§ **COLLECTED MATERIAL**
━━━━━━━━

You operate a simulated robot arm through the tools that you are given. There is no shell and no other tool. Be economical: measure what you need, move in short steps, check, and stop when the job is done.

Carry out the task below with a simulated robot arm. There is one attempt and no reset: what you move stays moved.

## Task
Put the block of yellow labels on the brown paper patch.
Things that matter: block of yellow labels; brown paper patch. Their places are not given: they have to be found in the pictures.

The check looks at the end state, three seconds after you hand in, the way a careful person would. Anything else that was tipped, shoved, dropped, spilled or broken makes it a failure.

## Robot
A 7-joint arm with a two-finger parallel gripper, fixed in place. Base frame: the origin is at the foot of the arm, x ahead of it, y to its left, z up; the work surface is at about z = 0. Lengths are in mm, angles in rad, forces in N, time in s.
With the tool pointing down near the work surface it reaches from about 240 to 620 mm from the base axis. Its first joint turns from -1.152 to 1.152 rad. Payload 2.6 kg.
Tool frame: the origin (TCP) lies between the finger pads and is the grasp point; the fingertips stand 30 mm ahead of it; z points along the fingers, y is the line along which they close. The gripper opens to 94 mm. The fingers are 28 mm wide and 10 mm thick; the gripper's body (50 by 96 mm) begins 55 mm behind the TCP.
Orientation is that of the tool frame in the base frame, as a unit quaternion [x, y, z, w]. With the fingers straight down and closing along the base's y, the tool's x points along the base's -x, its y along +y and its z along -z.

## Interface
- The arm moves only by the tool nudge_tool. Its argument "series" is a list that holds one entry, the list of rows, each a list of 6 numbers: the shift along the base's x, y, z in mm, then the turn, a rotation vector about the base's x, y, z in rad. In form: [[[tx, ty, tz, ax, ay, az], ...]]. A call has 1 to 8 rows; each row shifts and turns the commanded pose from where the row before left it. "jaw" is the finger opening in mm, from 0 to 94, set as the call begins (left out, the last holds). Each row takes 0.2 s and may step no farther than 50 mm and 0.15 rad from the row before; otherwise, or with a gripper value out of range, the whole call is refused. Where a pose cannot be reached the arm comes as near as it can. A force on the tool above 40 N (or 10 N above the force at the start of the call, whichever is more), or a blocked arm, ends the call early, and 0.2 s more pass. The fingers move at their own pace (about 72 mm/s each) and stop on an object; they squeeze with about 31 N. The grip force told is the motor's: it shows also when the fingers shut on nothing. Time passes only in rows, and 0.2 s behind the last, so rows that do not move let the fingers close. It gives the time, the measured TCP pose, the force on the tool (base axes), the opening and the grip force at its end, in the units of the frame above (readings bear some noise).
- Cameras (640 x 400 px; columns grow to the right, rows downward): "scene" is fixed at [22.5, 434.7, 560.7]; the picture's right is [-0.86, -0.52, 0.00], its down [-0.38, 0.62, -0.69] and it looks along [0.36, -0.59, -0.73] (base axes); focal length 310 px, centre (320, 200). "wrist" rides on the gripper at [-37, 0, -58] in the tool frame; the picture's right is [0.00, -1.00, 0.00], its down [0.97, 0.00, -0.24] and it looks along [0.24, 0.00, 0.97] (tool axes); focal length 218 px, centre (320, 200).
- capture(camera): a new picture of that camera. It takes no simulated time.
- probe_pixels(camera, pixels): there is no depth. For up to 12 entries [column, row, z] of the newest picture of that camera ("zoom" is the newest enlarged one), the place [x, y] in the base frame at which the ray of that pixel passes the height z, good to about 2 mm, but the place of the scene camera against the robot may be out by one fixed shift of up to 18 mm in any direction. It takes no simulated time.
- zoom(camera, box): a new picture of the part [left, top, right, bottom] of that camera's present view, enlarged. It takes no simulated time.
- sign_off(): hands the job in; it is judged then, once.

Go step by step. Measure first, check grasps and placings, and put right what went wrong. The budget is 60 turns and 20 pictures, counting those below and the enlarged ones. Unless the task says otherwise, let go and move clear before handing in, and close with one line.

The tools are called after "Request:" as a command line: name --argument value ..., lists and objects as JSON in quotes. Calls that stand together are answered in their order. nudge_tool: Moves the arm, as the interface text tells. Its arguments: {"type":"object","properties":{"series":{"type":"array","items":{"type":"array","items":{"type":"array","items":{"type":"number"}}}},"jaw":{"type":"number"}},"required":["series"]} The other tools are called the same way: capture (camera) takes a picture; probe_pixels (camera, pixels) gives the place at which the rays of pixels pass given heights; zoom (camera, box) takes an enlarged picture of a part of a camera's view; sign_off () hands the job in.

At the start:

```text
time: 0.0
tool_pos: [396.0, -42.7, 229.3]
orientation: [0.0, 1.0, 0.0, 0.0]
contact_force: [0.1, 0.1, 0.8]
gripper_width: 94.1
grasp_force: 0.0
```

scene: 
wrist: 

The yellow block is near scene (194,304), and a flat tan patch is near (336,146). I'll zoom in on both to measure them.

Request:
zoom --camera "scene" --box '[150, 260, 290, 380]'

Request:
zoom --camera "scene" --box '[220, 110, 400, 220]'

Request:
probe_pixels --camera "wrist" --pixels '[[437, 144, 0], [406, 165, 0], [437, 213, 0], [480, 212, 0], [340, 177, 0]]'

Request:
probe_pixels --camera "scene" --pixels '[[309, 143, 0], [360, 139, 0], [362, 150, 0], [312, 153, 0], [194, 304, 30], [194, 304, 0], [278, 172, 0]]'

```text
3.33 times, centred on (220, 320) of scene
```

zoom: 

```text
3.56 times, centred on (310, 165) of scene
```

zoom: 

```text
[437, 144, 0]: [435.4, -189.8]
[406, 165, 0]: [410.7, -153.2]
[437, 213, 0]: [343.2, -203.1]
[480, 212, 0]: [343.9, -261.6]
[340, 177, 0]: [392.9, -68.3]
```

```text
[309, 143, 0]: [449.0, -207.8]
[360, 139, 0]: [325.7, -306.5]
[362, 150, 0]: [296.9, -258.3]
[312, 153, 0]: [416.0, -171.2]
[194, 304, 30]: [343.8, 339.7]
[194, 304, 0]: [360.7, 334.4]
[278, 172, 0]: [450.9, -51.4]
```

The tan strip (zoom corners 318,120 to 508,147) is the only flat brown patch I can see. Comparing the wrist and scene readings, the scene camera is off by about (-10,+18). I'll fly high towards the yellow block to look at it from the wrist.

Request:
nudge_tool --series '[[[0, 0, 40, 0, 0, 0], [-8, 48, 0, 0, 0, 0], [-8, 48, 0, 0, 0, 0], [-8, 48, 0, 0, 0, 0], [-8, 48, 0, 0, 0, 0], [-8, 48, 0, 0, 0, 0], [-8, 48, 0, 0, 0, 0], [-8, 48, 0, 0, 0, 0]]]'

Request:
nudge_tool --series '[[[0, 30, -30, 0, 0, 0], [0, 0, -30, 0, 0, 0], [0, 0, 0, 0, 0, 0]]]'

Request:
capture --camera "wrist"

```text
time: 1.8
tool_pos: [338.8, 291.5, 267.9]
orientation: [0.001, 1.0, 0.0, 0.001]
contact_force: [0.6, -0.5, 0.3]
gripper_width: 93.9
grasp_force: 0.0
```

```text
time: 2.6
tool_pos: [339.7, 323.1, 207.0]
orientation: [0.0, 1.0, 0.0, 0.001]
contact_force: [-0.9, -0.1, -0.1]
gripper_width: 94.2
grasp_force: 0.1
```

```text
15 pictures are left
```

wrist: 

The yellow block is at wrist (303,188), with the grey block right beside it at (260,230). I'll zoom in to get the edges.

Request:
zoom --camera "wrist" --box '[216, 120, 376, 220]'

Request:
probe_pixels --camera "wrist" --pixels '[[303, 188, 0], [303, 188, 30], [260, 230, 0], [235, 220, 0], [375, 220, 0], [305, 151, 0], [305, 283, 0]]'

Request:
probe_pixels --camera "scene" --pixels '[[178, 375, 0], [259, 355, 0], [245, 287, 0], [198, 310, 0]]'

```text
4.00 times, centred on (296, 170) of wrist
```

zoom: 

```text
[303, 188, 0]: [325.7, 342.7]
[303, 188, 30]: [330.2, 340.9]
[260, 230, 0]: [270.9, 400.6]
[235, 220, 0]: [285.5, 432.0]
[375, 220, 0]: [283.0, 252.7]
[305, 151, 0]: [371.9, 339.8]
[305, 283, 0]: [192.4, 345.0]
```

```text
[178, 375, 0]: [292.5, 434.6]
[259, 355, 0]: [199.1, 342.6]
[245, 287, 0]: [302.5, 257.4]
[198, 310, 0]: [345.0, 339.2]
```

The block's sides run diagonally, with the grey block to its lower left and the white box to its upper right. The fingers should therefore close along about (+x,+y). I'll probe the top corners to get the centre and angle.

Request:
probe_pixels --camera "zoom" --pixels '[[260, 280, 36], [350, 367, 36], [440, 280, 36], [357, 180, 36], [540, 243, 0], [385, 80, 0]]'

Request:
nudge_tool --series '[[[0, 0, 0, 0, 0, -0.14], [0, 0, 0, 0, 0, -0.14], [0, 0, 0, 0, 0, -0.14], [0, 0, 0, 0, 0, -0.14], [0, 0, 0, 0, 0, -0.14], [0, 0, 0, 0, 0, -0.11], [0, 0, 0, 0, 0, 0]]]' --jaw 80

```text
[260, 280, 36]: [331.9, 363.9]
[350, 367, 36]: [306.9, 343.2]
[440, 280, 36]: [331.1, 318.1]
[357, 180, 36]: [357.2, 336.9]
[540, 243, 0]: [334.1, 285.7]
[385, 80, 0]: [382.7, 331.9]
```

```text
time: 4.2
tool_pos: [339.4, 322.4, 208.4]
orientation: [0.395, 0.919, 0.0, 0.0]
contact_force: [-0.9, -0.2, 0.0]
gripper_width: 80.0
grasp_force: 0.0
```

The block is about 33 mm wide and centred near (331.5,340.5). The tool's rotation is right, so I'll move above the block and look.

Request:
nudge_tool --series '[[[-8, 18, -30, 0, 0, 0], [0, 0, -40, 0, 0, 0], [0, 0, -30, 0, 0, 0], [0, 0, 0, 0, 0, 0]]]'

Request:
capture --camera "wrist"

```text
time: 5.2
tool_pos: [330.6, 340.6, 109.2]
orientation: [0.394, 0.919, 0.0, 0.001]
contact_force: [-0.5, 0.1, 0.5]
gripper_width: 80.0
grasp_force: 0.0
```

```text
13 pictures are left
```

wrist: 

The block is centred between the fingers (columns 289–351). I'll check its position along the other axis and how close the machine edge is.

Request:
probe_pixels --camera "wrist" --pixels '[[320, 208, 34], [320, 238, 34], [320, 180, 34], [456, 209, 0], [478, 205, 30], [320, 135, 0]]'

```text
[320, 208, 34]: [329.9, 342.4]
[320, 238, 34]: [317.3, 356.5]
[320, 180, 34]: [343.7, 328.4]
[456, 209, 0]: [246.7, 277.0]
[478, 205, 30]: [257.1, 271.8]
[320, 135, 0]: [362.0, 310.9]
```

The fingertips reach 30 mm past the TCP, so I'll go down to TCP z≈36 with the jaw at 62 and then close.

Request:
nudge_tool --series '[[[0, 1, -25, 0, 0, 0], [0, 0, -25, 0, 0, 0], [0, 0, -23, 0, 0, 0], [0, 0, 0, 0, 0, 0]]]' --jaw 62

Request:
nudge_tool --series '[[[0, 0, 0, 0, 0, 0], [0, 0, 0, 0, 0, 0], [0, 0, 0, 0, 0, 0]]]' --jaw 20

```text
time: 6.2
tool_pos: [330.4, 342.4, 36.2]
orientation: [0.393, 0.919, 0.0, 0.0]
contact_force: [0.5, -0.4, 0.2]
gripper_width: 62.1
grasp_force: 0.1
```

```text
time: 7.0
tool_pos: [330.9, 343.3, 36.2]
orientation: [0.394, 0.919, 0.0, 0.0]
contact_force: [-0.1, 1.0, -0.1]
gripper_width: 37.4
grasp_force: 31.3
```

━━━━━━━━

§ **PASSAGE**
One afternoon, recently, K. and I sang together. We meandered towards Malhar. K. explained how the raag’s notes had to be sung in a way that reminded you of lithe trees swaying in a monsoon storm. They shiver violently, seem to pull back, and just when you think they would come to a rest, they jerk back — you have to evoke that tremor with the notes, and not let it resolve into ‘Sa’, which lets you feel grounded. We then giggled about how every song on saawan or monsoon is about how I am lonely and this idiot saiyyanji has not arrived yet.

K. has a tattoo of a line from the Faiz poem, ‘Mujh se pehli si mohabbat’, where he tells his beloved that he has now found other sorrows, the sorrrows of this cruel world that seem to occupy him so much that even drowning in the depth of her eyes isn’t temptation enough. Here’s Surekha Sikri reciting that poem, and dwell awhile in the depth of her eyes.

All of this and a podcast I heard recently, made me think about community, advanced capitalism, and romance novels. This letter, dear reader, is an attempt to crochet all those threads, and hopefully something emerges.

Whenever I hear podcasts talking about relationships in the USA, I end up thinking of these lines by Gulzar, a mix of the poetic and demographic insight; there are so many people, and yet, why so lonely?

तन्हाई क्या है आखिर ? कितने लोग तोह हैं ।  फिर तनहा क्यूँ हो ?

What is loneliness after all? So many people are there. Then, why lonely?

The term used in this podcast I heard was ‘loneliness epidemic‘, a curious mix of the poetic and pathological. And this made me wonder, like Gulzar asks, तन्हाई क्या है आखिर ? What is tanhayee, loneliness?

It seemed to me that whether it was a woman singing in Braj bhaasha, the women from Sangam times lamenting about ‘Love Stands Alone’ or Aamir Khan singing tanhayeee in Dil Chahta Hai, it is about missing a romantic partner. Here is Shobha Gurtu singing in that gorgeous, heartfelt voice of hers, the rains have come but pritam, the beloved, has not:

Yes, this heart ache and missing feels for romantic partner is as old as the Sangam times, but nowadays, I think there’s something curious afoot with romance, and that’s because, cue drum beats, advanced capitalism. What happens when capitalism toys around with romance?

━━━━━━━━

§ **TASKS**
1. Transcribe the passage beginning at "Yes, this heart". Stop after "around with romance?".
2. Keep the passage going from its last sentence.

§ **OUTPUTS IN ORDER**
1.
Yes, this heart ache and missing feels for romantic partner is as old as the Sangam times, but nowadays, I think there’s something curious afoot with romance, and that’s because, cue drum beats, advanced capitalism. What happens when capitalism toys around with romance?

2.
I found the answer when I recently re-read an essay from Thick by Dr. Dr. Tressie Mcmillan called ‘Dying to be competent’, where she speaks about the promise of competence in a neoliberal world, and how that’s a chimera. We all desire it, sometimes desperately aspire for it, but the system is rigged for some people that it becomes almost a cruel goal to aspire for. Now, read this paragraph replacing competence with romantic fulfillment:

“I am not the only one in love with the idea of competence. It is a neoliberal pipe dream that generates no end of services, apps, blogs, social media stars, thought leaders, and cultural programming, all promising that we can be competent.”

We love the idea of romantic fulfillment. It is a neoliberal pipe dream that is about infinite scrolls on dating apps, unlimited matches, and a promise of happily ever after, at any time, as per your convenience, at the click of a button or right swipe. That promise of guaranteed romantic fulfillment, if you take a lifetime subscription for a subsidised fee on the app is a lie. And now, people seem to be increasingly see the lie for what it is.

For starters, someone has sued dating apps for turning users into swiping addicts. And, even the one industry that needs this promise of romantic fulfillment to remain afloat, the romance novel industry, seems to be struggling with the happily ever after.

I like to read romance novels and have read different authors, and there is definitely a strong inclination to break picket fences and pitch a more inclusive tent — from queer romances to ones with neurodivergent characters, authors are trying to ensure more diverse people can see their stories being reflected. At the same time, there is also a sense of being tired; that the promised neoliberal dream of guaranteed romantic fulfillment is a chimera is something I am sure these authors think a lot about. And so, perhaps, there is a bruised and cynical hearts section on the romance shelf.

One author who belongs in that section is Mhairi Macfarlane. The first Macfarlane book I read was ‘Mad About You’. The premise is this — a woman breaks up with her boyfriend and is now left without a house. She is a wedding photographer. She runs into her ex in a wedding. She has two friends who are a riot. She decides to do something that upends her life entirely, and so on. Mcfarlane’s writing, her quips, descriptions, are all hilarious; I even laughed aloud at times.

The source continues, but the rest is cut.